QUANTUM ACOUSTICS: Hong-Ou-Mandel Interference with Itinerant Surface Acoustic Phonons
ORAL
Abstract
Two-particle interference is a fundamental property of indistinguishable quantum-mechanical particles that has no classical counterpart. When two identical photons enter a beam splitter with a perfect temporal overlap, interference causes both photons to exit the beam splitter in the same output channel, with zero probability of single photons in either output channel, as first established by Hong, Ou and Mandel [C. K. Hong, Z. Y. Ou, L. Mandel, Phys. Rev. Lett. 59, 2044–2046 (1987)]. Here we demonstrate the Hong-Ou-Mandel (HOM) experiment with individual itinerant surface acoustic wave phonons. Single phonons released on demand by two superconducting qubits interfere in a phononic beam splitter, with the beam splitter output detected by the same two qubits. We observe the classic HOM “dip” in coincident output phonons with a visibility of 0.910±0.013. We also systematically study the temporal waveform and frequency indistinguishability of the two phonons.

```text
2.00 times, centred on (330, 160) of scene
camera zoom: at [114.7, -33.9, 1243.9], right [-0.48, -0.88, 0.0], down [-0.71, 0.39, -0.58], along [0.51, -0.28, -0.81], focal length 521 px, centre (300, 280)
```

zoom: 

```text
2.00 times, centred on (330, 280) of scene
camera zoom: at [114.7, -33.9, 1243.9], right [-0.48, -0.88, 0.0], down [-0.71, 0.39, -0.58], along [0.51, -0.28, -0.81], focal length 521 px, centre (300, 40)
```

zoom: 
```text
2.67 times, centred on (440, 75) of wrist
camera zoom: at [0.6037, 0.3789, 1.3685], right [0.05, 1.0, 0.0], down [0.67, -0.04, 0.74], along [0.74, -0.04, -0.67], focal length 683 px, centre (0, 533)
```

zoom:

We further demonstrate a Mach-Zehnder-like interferometer, where a single phonon is “split” by the beam splitter, enabling subsequent phase-dependent interference. This experiment completes the toolbox for linear phononic circuits, analogous to linear photonic computing, with possible future extensions to other fundamental quantum acoustics experiments and applications in quantum information processing with phonons.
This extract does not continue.